LONDON, United Kingdom — Geopolitical risk is rising. The world’s three biggest economies — China, the EU and the US — could find themselves embroiled in major trade disputes should the more protectionist factions in the Trump administration get their way. As if this wasn’t enough, two — and possibly four — European countries are set to vote in the remainder of 2017 and we cannot rule out the possibility that anti-euro forces could gain sufficient support to cast real doubt on the future existence of the Eurozone itself. These ‘dark cloud’ scenarios pose clear threats to the luxury sector, though some companies are better positioned than others to weather the storm.
Imagine a scenario in which the US officially accuses China of currency manipulation and imposes higher import duties on Chinese goods, then China retaliates with tighter controls on American companies in China and hikes import duties on American products. This is by far the darkest cloud for the luxury goods industry, as one of the likely consequences would be the puncturing of the feel-good factor amongst Chinese consumers. With sales to Chinese consumers accounting for roughly one-third of the global luxury market, anything that hurts their confidence would be felt across the sector, whether or not other countries were dragged into the dispute, as pretty much every significant luxury goods company has high exposure to China. Who looks safest with the lowest proportional exposure to China? Possibly Brunello Cucinelli.
The US is also a key driver of a second dark cloud scenario that threatens to impact the luxury sector, following Trump economic guru Peter Navarro’s accusation that the Eurozone was manipulating its currency to support German exports. This is a sore spot for a US administration with protectionist tendencies and a wide trade gap with Germany. It’s possible that the US could impose import duties on European goods, although some kind of “border adjustment tax” seems much more likely. Either way, the result would be higher prices for consumers, as companies tried to offset at least some of the additional burden, with a knock-on impact on margins as sales volumes slipped.
Who would suffer? Companies with a high sales exposure to the US but with little local manufacturing capacity, for example Luxottica, which manufactures mainly in Italy and China. Brunello Cucinelli and Salvatore Ferragamo also come to mind. LVMH would have the cushion of its local manufacturing operations; it could even gain some small benefit through exports were the US to adopt a border adjustment tax.
Coming back across the Atlantic, the two countries at the very heart of the European Union — France and Germany — will hold general elections later this year; early elections may also be called in Spain and Greece. And though voters in the Netherlands recently rejected the anti-immigration, anti-EU party of Geert Wilders, anti-Europe parties elsewhere in the bloc are on the rise. That they could achieve a governing majority in one of these countries this year seems unlikely, but they could emerge with a strengthened platform for the future. Can the European single currency withstand the democratic test? If voters say no, what would be the consequences for the luxury goods industry?

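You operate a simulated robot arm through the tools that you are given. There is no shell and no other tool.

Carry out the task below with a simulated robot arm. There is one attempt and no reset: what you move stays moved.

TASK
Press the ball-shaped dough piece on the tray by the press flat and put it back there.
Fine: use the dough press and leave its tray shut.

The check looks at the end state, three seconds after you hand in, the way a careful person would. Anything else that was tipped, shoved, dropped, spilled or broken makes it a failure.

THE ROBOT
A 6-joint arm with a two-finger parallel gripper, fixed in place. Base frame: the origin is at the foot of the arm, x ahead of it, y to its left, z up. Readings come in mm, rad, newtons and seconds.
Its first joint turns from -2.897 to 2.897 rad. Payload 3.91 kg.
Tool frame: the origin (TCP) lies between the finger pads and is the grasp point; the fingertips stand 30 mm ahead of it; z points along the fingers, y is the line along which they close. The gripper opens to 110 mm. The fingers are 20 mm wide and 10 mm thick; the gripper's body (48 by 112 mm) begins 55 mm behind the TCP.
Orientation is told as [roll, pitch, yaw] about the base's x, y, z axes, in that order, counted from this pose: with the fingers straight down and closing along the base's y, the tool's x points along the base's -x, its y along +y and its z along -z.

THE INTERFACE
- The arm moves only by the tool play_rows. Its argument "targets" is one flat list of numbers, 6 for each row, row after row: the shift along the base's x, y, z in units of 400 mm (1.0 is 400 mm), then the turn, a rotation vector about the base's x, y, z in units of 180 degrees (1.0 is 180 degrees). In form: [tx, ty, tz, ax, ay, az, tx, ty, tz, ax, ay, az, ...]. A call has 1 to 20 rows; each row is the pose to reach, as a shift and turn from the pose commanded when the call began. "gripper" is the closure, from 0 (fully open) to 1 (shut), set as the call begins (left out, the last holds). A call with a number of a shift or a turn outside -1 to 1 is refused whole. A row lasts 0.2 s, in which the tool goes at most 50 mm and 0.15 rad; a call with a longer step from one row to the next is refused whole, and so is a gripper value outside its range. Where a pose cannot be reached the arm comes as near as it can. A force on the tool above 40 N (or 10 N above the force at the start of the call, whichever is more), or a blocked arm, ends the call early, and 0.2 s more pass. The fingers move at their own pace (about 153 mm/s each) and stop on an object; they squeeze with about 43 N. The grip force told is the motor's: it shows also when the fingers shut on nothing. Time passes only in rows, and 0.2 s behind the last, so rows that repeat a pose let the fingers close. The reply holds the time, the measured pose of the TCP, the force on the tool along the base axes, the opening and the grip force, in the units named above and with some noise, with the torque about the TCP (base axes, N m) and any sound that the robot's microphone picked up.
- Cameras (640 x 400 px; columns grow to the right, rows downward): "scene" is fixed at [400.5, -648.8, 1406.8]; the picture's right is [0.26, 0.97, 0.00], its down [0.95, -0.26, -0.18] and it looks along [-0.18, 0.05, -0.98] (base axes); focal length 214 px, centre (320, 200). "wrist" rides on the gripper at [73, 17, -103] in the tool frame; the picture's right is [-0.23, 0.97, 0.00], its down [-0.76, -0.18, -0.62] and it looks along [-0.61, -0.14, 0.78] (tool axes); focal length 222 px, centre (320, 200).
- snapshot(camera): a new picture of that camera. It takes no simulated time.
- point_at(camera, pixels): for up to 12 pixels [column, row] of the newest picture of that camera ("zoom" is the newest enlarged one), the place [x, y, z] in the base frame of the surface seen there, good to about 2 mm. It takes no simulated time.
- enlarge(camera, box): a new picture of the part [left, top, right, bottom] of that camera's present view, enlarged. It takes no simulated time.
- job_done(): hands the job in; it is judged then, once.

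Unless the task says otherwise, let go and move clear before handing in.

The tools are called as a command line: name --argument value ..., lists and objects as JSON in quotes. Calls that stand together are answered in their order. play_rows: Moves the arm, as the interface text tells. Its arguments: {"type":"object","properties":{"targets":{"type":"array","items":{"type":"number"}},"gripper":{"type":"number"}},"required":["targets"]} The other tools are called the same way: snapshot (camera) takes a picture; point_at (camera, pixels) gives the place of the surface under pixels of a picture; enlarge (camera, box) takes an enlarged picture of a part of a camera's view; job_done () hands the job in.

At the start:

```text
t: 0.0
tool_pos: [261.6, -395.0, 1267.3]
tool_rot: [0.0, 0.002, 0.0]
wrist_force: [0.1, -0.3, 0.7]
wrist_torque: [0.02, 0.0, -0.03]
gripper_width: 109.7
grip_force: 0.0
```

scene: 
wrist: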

The short answer is: not bad. Indeed, the wider dislocation of the asset market would create a major opportunity to buy luxury stocks. For a start, luxury goods companies are virtually debt free and so would not suffer the strictures of the banking crisis and credit crunch that would likely ensue. Germany and northern Europe would end up with stronger currencies and lower growth, but these markets are largely irrelevant for personal luxury goods consumption. Southern Europe would likely re-accelerate in time, buoyed by weaker currencies. This should reignite demand from two of the most important European countries to the luxury goods sector: the Italians and the French.
Finally, French and Italian luxury goods companies should benefit from currency weakness, as they are long dollar plays; Swiss and British companies would suffer from adverse currency moves in the short term, but over time the impact for them would be largely neutral. A buying opportunity on the sector, for sure. But I would still go for quality and broad structural appeal, which puts LVMH, Hermès, Luxottica and Richemont at the top of the list.
Luca Solca is the head of luxury goods at BNP Exane Paribas.